_Text segment_
Jarang bagi saya menemukan suatu hambatan apapun selama proses perkuliahan. Memang kadang ada sedikit hambatan, tetapi semuanya dapat saya atasi. Sebagai contoh, dalam hal belajar. Cara atau metode yang saya gunakan adalah dengan  membaca kembali semua mata kuliah yang diperoleh dan berusaha untuk memahami semuanya dengan jalan membuat ringkasan pelajaran yang bersangkutan, bukan dengan menghafal.Â
Itu salah satu cara saya dalam belajar. Walau masih banyak waktu luang yang ada, namun semua itu selalu saya gunakan dengan melakukan hal-hal yang berguna. Kalau memang saya dalam keadaan yang lelah atau capek, saya tidak memaksakan diri, tetapi berstirahat sehingga bisa memperoleh kembali tenaga untuk dapat melakukan sesuatu yang lebih berguna lagi. Banyak kegiatan yang ada sekarang ini, dan itu semua menuntut saya agar pandai dalam hal mengatur waktu. Yang biasa saya lakukan pada saat ada waktu kosong seperti pada sore hari saat tidak ada kegiatan apapun kecuali berolahraga, waktu itu saya pakai untuk mengerjakan tugas yang tertunda.

_Given material_

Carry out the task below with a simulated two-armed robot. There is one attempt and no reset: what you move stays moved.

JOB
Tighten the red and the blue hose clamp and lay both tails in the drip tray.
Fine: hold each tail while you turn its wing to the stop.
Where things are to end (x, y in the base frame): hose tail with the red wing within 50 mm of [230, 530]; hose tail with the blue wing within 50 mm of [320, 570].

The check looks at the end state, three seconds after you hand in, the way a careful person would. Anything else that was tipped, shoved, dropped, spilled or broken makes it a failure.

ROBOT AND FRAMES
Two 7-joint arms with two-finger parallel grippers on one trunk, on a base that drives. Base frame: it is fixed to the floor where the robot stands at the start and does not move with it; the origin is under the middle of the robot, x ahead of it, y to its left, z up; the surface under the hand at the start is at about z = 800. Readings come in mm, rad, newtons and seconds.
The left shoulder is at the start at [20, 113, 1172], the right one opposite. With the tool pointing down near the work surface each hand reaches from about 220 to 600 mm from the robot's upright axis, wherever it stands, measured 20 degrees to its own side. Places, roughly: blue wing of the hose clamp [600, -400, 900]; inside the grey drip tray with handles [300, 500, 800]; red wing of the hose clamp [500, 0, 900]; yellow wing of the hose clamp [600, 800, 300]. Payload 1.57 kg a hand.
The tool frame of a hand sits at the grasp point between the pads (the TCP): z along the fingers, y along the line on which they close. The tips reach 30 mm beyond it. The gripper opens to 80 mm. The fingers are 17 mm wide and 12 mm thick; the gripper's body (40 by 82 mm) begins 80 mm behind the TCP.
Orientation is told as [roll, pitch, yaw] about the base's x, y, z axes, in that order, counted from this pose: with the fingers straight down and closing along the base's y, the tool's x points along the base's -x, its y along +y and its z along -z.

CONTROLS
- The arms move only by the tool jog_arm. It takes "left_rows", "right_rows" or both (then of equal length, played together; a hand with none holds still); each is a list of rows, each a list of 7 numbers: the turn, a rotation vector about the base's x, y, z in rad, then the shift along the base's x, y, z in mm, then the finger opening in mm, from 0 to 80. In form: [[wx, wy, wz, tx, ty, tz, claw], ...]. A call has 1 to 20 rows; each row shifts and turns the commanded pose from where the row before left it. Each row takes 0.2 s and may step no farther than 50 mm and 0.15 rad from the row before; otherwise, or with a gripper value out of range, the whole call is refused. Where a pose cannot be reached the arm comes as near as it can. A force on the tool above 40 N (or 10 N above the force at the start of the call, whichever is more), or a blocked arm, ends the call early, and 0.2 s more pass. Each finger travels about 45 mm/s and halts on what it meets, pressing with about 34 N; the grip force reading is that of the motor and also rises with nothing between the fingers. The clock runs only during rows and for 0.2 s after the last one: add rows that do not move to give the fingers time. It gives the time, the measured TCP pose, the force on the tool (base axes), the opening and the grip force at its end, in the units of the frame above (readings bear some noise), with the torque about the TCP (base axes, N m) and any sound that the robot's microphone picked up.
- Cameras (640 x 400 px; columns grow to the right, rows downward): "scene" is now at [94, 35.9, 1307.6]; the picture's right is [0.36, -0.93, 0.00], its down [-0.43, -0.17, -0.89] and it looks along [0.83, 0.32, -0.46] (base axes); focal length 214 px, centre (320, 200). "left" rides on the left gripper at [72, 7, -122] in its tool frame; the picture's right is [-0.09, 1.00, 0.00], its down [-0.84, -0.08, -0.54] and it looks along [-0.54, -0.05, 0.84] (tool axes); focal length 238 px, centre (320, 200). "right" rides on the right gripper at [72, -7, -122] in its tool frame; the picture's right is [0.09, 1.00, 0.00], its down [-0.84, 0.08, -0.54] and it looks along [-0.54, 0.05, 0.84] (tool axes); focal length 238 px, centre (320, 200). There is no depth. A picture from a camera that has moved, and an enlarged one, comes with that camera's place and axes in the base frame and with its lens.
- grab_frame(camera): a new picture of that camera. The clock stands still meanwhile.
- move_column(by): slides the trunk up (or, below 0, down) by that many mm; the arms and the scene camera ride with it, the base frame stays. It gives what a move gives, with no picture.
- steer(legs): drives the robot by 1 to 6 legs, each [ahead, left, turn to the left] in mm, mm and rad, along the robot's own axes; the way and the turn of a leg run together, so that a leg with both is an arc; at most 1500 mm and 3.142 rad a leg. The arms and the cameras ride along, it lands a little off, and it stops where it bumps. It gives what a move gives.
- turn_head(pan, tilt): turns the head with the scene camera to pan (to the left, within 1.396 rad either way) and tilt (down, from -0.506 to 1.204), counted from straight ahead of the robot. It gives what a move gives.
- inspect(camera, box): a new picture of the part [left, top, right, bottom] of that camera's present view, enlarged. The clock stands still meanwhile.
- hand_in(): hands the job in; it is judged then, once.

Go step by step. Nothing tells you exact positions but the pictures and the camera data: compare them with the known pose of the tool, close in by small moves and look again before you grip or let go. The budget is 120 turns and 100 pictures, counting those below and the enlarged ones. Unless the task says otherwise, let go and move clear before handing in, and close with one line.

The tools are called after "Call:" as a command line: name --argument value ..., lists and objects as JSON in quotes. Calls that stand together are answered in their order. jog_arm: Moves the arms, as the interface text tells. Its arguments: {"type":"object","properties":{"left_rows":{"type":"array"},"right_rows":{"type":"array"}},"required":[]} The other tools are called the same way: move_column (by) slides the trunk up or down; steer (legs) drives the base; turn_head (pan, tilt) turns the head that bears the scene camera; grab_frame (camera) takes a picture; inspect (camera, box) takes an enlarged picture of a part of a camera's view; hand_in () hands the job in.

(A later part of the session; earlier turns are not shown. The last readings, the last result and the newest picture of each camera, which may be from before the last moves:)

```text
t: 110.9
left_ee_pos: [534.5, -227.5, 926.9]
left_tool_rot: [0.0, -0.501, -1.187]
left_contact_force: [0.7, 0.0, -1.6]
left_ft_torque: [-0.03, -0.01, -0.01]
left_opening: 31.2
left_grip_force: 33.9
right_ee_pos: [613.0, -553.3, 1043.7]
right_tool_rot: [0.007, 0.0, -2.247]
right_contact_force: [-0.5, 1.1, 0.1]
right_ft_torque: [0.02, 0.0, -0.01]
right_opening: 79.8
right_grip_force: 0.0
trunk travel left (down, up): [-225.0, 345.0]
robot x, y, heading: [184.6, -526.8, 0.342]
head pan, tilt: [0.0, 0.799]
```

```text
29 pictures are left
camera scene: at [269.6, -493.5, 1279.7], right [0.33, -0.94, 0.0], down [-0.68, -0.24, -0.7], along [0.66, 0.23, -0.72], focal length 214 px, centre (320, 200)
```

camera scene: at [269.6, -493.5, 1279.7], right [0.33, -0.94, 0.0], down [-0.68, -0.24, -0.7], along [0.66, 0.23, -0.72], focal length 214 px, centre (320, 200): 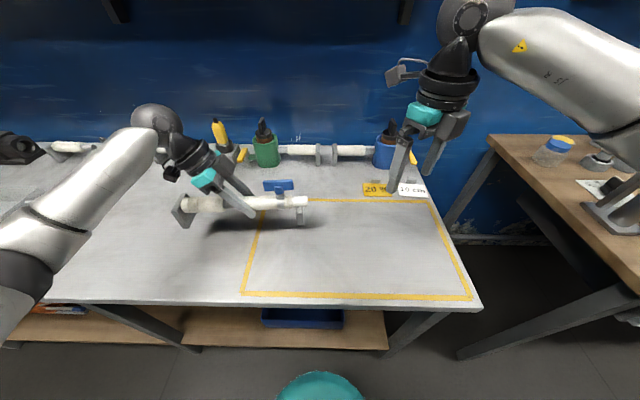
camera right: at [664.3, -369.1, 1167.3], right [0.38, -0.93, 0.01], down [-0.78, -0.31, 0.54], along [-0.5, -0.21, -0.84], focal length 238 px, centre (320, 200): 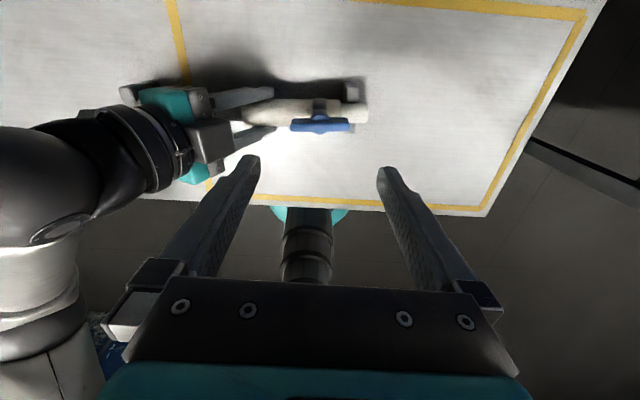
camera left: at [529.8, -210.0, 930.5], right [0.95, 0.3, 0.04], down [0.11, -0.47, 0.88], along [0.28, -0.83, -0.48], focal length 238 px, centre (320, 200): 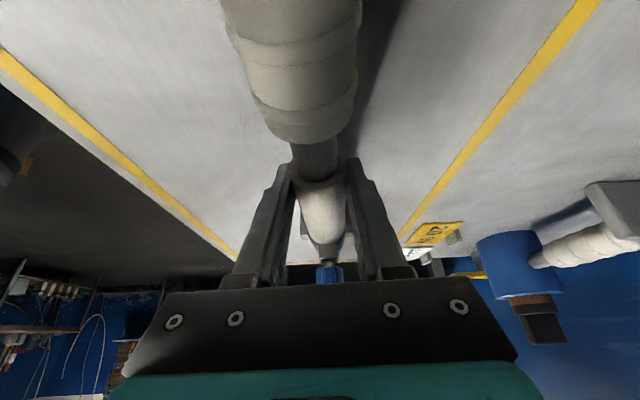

_Stated task_
Go on with the text segment that begins "Jarang bagi saya" from its last line.

_Written response_
Masalah intelektual, selalu berurusan dengan kedisiplinan. Orang disiplin adalah orang yang berpengetahuan. Wawasan yang berkembang dan luas, tercipta karena kedisiplinan. Disiplin tidak mengikat saya, tetapi membantu saya berkembang. Disiplin waktu, membuat saya lebih kreatif dan juga menghilangkan rasa jenuh atau bosan.
Untuk masalah hidup disiplin, secara pribadi saya mau katakan bahwa selama berada di lembaga ini, saya sama sekali tidak merasa jenuh atau bosan. Saya masih merasa kerasan dan at home berada di tempat ini. Saya merasa kerasan karena saya selalu membuat diri saya bahagia dan selalu berusaha menyibukan diri. Kalau sampai saya mulai bosan, saya selalu pergi mencari teman untuk berkumpul bersama dan berceritera.
Bersambung...........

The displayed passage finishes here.